Hereabouts the sterile horrors of the hideous Sinaitic shore seem to reach their climax. The mountains become huge rubbish-heaps, without even colour to clothe their indecently nude forms; and each strives with its neighbour for the prize of repulsiveness. The valleys are mere dust-shunts that shoot out their rubbish, stones, gravel, and sand, in a solid flow, like discharges of lava. And, as Jebel Mazhafah, on the opposite coast, is the apex of the visible eastern Gháts, so beyond this point the Sinaitic sea-chain of mountains begins to decline into mere hills, while longer sand-points project seawards. Such is the near, the real aspect of what, viewed from Makná, appears a scene in fairy-land, decked and dight in heavenly hues of blue and purple and rosy light—

"Where the bald blear skull of the Desert
With golden mountains is crowned."

The first sign of a change of formation appeared near the "Lower (southern) Nuwaybi'" ("the Little Spring"), which the chart calls "Wasit." Here the shore shows blots of dead-white and mauve-red, in which our engineer at once detected quartz. Seeing it prolonged in straight horizontal lines, and the red overlying the white, I suspected kaolin and the normal Tauá (coloured clays): my conjecture was confirmed on the next day. Hereabouts, Wellsted (ii. 151) also remarked the colouring of the hills, which resemble those of "Sherm;" some of a deep-blue tinge, and others streaked with a brilliant red and violet.

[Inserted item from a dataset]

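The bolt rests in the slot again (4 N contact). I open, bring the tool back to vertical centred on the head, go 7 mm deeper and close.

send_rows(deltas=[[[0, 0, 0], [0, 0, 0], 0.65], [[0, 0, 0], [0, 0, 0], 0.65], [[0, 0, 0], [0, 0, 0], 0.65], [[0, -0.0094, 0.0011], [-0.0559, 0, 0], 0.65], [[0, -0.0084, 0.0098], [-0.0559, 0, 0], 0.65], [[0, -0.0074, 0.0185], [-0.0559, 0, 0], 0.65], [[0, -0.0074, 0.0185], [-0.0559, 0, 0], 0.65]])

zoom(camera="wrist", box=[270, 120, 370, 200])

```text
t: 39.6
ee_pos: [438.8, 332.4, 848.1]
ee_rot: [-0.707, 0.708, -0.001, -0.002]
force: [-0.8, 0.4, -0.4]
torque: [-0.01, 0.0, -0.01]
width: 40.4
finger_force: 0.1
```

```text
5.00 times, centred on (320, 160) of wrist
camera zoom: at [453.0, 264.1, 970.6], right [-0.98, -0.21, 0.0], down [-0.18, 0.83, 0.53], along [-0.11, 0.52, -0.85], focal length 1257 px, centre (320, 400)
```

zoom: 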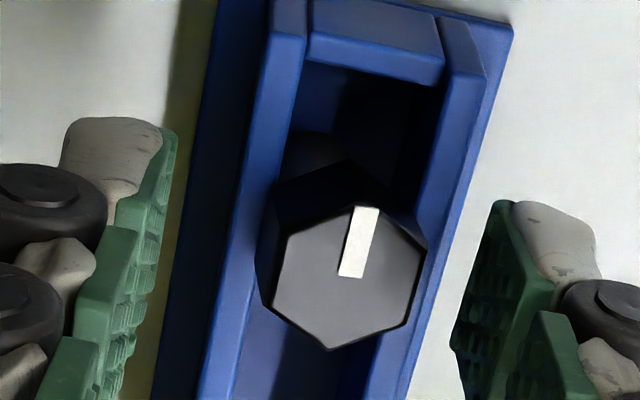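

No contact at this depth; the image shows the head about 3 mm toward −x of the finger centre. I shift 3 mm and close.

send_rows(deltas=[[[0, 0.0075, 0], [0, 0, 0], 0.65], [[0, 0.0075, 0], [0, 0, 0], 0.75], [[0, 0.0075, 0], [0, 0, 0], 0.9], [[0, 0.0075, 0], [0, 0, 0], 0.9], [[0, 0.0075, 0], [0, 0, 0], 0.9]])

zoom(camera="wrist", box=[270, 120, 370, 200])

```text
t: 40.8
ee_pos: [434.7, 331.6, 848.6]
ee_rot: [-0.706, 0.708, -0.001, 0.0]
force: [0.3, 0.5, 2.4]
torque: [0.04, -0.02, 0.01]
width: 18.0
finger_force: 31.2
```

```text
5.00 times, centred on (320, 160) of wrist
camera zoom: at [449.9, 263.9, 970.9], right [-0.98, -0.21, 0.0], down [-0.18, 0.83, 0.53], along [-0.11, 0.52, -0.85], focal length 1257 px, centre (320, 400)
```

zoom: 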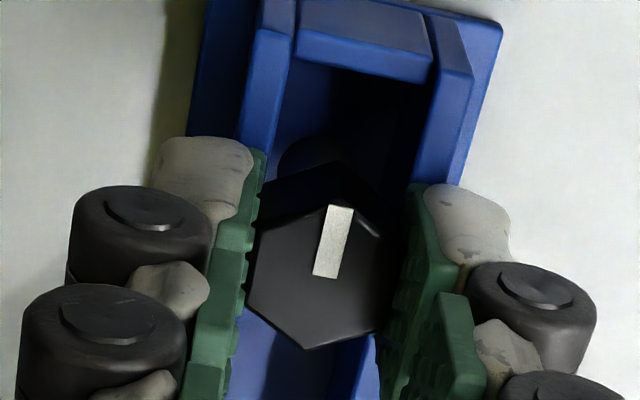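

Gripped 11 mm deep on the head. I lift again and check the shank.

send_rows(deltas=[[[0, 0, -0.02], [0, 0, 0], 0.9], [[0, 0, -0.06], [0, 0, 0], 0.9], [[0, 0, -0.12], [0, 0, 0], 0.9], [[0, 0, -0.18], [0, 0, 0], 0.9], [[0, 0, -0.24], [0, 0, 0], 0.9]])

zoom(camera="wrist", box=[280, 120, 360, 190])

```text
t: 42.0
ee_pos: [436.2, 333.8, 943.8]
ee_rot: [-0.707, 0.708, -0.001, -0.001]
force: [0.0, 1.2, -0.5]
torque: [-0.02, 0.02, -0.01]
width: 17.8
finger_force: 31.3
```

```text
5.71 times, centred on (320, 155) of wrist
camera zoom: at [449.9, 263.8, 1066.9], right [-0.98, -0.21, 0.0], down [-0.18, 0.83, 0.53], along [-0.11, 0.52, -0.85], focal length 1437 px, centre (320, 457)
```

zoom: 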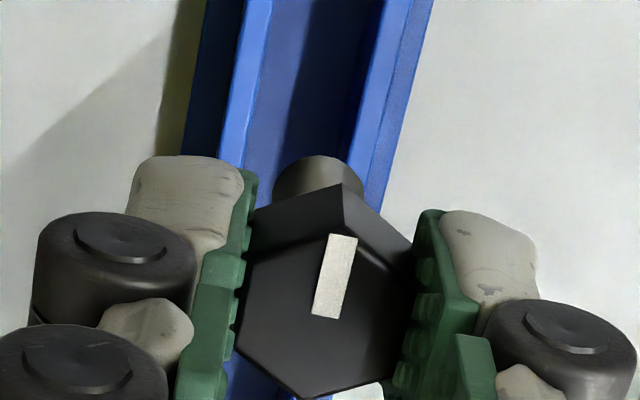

We then doubled a long sandspit running out to sea eastward, and forming, on the north, a deep bay well protected from the souther; whilst several lines of reef and shallow to the north defend it from the angry Bora. This anchorage is known to the pilots as "Wásit;" and it occupies the southern half of the bay, the northern half and its palm-groves being called the "Upper Nuwaybi'." About "Wásit" the date-palms are scattered, and the large sand-drifts ever threaten to bury them alive. Behind it yawns the great gash, "Wady Watír," which shows its grand lines even from the opposite side of the gulf: this is the route by which Christian pilgrims from Syria make the Sinai monastery, rounding on camels the northern end of El-'Akabah. The main valley receives from the north the Wady el-'Ayn, which can be reached in half a day. From the south, distant one whole march, comes the Wady el-Hazrah. This is doubtless the Hazeroth of the Exodus, meaning the fenced enclosures of a pastoral people; and a modern traveller figures and describes it as "the most beautiful and romantic landscape in the Desert." At least, so said the lately shipped guide, Mabru'k ibn Sulayyim el-Muzayni.

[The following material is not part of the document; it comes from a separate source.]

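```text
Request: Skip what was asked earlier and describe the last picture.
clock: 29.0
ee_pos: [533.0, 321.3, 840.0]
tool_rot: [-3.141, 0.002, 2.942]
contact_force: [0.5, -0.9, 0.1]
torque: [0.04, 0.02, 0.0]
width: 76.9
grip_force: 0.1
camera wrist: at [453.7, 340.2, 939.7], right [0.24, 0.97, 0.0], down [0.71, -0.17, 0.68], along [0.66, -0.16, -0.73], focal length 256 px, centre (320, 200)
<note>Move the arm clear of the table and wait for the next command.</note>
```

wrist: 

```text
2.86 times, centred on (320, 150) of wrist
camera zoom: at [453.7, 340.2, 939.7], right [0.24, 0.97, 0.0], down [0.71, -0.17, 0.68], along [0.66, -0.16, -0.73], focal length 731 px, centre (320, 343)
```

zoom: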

After a run of six hours and thirty minutes (= thirty miles), we cast anchor off Wásit: there was nothing to see ashore, save some wretched Muzaynah, two males and three females, helpmates meet for them, living like savages on fish and shell-molluscs; drinking brackish water, and sleeping in the "bush," rather than take the trouble to repair the huts. They have no sheep, but a few camels; and, by way of boats, they use catamarans composed of two palm-trunks: their home-made hooks resemble the schoolboy's crooked pin. Yet these starvelings would not fetch specimens of the white stuff, distant, perhaps, two direct miles of cross-cut, seen near Nuwaybi', and still visible. They also refused, without preliminary "bakhshísh," to show or even to tell where certain ruins, concerning which they spoke or romanced, are found in their hills. And yet there are theologians who would raise Poverty, the most demoralizing of all conditions, to the rank of an "ecclesiastical virtue."

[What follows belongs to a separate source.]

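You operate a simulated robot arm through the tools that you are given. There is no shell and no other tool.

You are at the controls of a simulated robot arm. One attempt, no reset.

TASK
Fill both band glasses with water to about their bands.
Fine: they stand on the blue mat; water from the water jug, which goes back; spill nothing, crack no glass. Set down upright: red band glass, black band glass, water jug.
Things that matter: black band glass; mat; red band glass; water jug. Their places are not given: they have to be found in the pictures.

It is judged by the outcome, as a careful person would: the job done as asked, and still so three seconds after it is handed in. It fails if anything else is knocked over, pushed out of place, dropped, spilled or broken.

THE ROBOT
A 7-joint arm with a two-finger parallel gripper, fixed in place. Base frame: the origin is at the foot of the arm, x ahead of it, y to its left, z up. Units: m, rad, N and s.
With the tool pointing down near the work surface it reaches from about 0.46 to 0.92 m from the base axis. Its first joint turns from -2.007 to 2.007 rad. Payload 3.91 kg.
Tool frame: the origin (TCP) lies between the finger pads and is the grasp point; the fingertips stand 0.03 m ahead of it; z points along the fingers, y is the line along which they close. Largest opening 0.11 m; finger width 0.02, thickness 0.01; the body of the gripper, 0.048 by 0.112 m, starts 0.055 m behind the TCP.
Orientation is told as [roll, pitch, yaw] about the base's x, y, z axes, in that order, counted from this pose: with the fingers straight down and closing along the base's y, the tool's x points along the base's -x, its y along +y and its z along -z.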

At 6 30 a.m. on the next day, the Mukhbir stood eastwards to avoid the northern reef. Presently we passed the "Upper Nuwaybi'," a creeklet to the north-west of Wásit, with a straggling line of palms fed by the huge Wady Muzayríj. From this point to the 'Akabah head all the coast is clean of man. The Jibál el-Samghi now become the Sinaitic Jibál el-Shafah ("Lip Mountains"), the latter stretching northwards to the Hajj-road, and forming the western wall of the 'Arabah valley, whose name they assume (Jibál el-'Arabah). The scene abruptly shifts. A mottle of clouds sheds moving shadows over the hill-crests, and relieves them from the appalling monotony of yesterday. Brilliant rainbow hues, red, green, mauve, purple, yellow and white clays, gleam in the lowlands, and form dwarf bluffs; while inland, peering above the granites, the syenites, and the porphyries of the coast, pale quoins and naked cones again show the familiar Secondary formation of Midianitish Makná. We were not surprised to hear that sulphur had been found in the gypsum of these eastern Gháts of Sinai, when a Jebel el-Kibí't, approached by the Wady Suwayr, was pointed out to us. The natural deduction is that the brimstone formation is, like the turquoise, the copper, and the manganese, a continuation of the beds that gave a name to Mafka-land; while the metalliferous strata round, in horseshoe-form, the head of El-'Akabah, and run down the Arabian shore, till they become parallel with those subtending the seaboard of Africa.

The view of the eastern or Midianite coast was even more varied and suggestive. Far inland, and tinged light-blue by distance, rose the sharp, jagged, and sawlike crests of El-Sharaf, under which the Hajj-caravan wends its weary way, thus escaping the mountains which dip perpendicularly into the sea. Then come the broad and sandy slopes, here and there streaked with dark ridges, spanned by the Sultáni or Sultan's high-road, and stretching from the Gulf to the inner heights. The latter are no longer a double parallel chain: they bend from south-south-east to north-north-west, and become the Jibál el-Shará', anciently "Mount Seir;" in fact, the eastern retaining-wall of the great Wady 'Arabah. Evidently they are primary, but a white and purple patch, visible from afar, suggested a Secondary remnant. Several of the peaks, especially the blue block El-Yitm, appeared to be of great height; we all remarked its towering stature and trifid headpiece, apparently upwards of five thousand feet high, before we had heard the tale attached to it. Abreast of us and on the shore, lie the large inlet and little islet El-Humayzah: the surveyors have abominably corrupted it to "Omeider." North of it a palm grove, lining the mouth of a broad Wady which snakes high up among the sands and stones, denotes the Hajj-station, El-Hakl (Hagul), backed by tall arenaceous buttresses.